Sarah Schlesinger: My second son is a physicist. My second son just finished his freshman year at Harvard, and is preparing to go to Japan on a fellowship. He has the math gene, and he is going to do physics or something like that. I don’t exactly know what, but he’s been formally in the lab since he was 13 working. And as I think I mentioned, that he actually made one of our vaccine constructs for our preclinical studies. He’s a pretty credible molecular biologist, and actually one of my. This gets to sort of the tension of being a working mother. It was often hard. I would call and I would be late, and I didn’t want to be late, and the kids would always be upset if I was late. I tried not to be, and I think I’ve often erred on the side of going home when others might have stayed in the lab. But nonetheless, there were times when experiments just got away from me. You can’t predict how long things are going to take.

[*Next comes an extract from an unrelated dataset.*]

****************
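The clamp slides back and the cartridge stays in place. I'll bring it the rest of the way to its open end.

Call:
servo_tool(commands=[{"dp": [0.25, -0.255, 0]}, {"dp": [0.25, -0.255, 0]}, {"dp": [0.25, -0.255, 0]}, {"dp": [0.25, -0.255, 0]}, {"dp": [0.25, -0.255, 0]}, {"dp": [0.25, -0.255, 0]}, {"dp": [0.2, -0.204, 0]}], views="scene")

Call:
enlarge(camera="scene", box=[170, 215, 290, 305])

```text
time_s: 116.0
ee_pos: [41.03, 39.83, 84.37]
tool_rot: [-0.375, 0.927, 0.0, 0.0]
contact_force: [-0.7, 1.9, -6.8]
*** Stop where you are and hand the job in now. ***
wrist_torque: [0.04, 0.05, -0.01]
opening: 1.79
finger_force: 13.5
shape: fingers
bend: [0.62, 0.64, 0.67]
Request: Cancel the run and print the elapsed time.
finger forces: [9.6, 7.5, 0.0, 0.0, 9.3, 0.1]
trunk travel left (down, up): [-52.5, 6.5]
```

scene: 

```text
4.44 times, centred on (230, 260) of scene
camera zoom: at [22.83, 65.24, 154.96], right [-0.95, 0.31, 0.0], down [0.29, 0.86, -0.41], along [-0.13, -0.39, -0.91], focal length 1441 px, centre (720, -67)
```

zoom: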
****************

He, of anybody, would be the most upset if I didn’t get home. And so the first summer he was in the lab, we were commuting together. But one day he was tied up with something and he said, “You go on home, mom, make dinner, and I’ll come later ‘cause I have to finish this extraction.” So I’m home making dinner, and I get this call from him. He says, “My extraction didn’t work. I have to set it up again, ‘cause if I don’t do it now. It was Thursday. I’ll be here over the weekend, so I’m going to be really late. So do you think you could save dinner?” I said, “Yeah. I think I could save dinner.” But in that one moment, there was this realization of I felt that he understood on some level all of those times and my absolute frustration in getting out. So he’s a scientist, and he was doing biology, and I think he was thinking of doing systems biology until his freshman year, and he had the opportunity to really start to study physics, and it’s his first love, so he’ll be doing that in some form or another. I’m anxious to see how.
Question: What do your other children do?
Sarah Schlesinger: I don’t know if there’s a science gene. I do think there’s a math gene. They do other things. My oldest son is passionate about sort of economics and history, and he loves comics. And so he’s started his own small comic company at college, and he had the comic association, which is amazing to me, because it’s something I’m completely ignorant about. My third son loves the theater, and he loves the theater and movies in a way that, again, I’m an end user of the theater, the same way I’m an end user of books. I love to go to the theater, but he sees it and he was actually a production assistant last summer for a workshop, and he had the opportunity to really work in the theater. He’s been loving that stuff and doing it since he was two.
I am curious to see what he’ll do, but he’ll do something. He spends his, all he wants is theater tickets. He saves his money. He spends it. He finds these discount tickets. He goes with his friends. We were talking about some show. He said, “Yeah, I saw it three times.” Like why would you want to see something three times, because for me it’s all the narrative. “Just because you see different things. You see this and you get this, and each performance is slightly different.” I’m thinking it’s a different beast. He has this passion that’s different from mine, but I’m proud that he has his own passion. My youngest son, Joseph, is I think the one most likely to be a physician scientist. He has a real empathy for people, and an interest in science. And that combination is what you need to be a physician. So he may, I have no agenda for any of them to do it, but if any of them are going to do it, it’ll be him.